For events A and B, probabilities P(A), P(B), P(A ∪ B) are given.
How do we calculate P(A ∩ B)?
For events A and B, probabilities P(A), P(B), P(A ∪ B) are given.
How do we calculate P(A ∩ B)?
Hint: Use the fact that $\Pr(A\cup B)=\Pr(A)+\Pr(B)-\Pr(A\cap B).$ If you know three of these quantities, you can find the fourth.
Remark: The "fact" can be informally justified by drawing a Venn Diagram. When you add together the "weights" of $A$ and $B$, you are counting the weight of $A\cap B$ twice. So to find the weight of $A\cup B$, you should subtract the weight of $A\cap B$ from the sum of the weights of $A$ and of $B$.

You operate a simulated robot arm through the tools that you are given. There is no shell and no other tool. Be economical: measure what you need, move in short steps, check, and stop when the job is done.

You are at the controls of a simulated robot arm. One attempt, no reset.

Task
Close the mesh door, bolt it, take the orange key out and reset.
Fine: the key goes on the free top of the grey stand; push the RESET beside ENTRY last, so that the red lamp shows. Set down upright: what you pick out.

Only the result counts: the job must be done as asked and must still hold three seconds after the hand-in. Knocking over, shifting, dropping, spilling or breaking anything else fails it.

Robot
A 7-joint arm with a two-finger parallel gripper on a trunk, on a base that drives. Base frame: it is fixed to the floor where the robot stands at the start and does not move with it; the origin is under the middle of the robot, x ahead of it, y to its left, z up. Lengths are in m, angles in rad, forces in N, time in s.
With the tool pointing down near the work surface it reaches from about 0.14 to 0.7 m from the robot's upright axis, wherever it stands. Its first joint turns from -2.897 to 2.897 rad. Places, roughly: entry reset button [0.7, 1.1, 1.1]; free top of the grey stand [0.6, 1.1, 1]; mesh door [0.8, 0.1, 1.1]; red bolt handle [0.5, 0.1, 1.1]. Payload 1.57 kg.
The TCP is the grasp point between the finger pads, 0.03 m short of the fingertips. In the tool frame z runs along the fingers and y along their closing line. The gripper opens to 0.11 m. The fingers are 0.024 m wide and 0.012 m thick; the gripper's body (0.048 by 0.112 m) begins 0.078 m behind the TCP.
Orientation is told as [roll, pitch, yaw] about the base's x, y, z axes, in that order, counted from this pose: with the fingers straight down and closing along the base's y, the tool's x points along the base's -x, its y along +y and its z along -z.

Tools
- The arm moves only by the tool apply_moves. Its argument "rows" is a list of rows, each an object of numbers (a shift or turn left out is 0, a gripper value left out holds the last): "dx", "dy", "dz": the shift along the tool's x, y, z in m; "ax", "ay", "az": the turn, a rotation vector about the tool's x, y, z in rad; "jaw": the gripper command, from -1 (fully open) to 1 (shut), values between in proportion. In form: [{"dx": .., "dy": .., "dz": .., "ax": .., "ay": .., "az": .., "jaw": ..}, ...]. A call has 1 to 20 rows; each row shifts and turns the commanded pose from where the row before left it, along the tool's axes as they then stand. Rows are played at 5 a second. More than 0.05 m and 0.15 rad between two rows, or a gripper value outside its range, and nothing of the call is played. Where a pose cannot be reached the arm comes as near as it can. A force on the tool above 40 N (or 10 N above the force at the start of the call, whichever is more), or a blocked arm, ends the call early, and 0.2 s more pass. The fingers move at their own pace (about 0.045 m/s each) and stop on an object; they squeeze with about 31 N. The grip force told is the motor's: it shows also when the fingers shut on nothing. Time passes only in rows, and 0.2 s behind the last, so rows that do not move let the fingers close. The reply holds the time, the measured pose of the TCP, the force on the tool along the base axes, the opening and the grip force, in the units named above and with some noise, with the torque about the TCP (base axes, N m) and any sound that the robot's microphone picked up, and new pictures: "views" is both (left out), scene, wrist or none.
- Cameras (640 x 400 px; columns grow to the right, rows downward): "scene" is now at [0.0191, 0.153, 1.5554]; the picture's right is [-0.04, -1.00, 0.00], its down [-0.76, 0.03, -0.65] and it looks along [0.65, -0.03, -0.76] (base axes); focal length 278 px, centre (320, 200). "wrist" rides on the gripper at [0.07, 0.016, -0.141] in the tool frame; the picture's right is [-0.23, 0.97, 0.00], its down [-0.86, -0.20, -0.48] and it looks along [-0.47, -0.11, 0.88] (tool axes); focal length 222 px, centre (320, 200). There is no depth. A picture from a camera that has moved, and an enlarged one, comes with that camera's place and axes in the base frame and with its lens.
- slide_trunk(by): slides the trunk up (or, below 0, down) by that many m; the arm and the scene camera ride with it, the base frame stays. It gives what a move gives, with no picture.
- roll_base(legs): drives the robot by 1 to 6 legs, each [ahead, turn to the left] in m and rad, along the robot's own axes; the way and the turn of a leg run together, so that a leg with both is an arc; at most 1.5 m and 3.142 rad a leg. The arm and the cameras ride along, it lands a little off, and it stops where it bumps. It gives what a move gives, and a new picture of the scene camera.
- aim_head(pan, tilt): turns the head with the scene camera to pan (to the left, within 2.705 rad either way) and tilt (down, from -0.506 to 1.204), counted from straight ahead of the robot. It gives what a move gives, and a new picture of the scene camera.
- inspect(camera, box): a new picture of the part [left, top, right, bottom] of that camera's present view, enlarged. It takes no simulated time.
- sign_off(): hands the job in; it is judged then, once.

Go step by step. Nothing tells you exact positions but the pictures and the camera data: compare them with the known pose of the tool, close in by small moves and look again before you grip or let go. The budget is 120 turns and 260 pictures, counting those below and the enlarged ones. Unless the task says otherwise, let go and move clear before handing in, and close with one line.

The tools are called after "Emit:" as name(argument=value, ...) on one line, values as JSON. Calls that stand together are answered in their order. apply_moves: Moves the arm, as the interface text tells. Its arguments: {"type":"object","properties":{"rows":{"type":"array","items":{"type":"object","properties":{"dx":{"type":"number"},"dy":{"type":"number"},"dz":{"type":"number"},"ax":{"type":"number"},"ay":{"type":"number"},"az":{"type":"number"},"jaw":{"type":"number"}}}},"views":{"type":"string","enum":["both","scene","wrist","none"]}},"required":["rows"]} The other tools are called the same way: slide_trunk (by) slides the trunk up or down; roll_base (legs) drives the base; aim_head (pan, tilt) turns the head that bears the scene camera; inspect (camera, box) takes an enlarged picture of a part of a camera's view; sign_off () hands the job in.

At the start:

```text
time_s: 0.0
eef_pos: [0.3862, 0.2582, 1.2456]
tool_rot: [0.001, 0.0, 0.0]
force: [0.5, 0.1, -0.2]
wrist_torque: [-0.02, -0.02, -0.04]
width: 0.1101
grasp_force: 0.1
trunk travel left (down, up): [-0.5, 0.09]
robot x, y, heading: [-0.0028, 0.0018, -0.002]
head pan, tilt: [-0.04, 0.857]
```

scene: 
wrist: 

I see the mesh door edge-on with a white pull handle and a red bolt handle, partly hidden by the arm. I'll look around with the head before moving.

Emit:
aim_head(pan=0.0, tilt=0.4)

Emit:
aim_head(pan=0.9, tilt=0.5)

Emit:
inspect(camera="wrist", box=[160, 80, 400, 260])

For a more formal justification, note that $A\setminus B$, $A\cap B$, and $B\setminus A$ are pairwise disjoint, and their union is $A\cup B$. So $\Pr(A\cup B)=\Pr(A\setminus B)+\Pr(A\cap B)+\Pr(B\setminus A).$ It follows that $\Pr(A\cup B)=\left(\Pr(A\setminus B)+\Pr(A\cap B)\right)+\left(\Pr(B\setminus A)+\Pr(A\cap B)\right)-\Pr(A\cap B).$ The sum of the first two terms on the right is $\Pr(A)$, and the sum of the next two terms is $\Pr(B)$.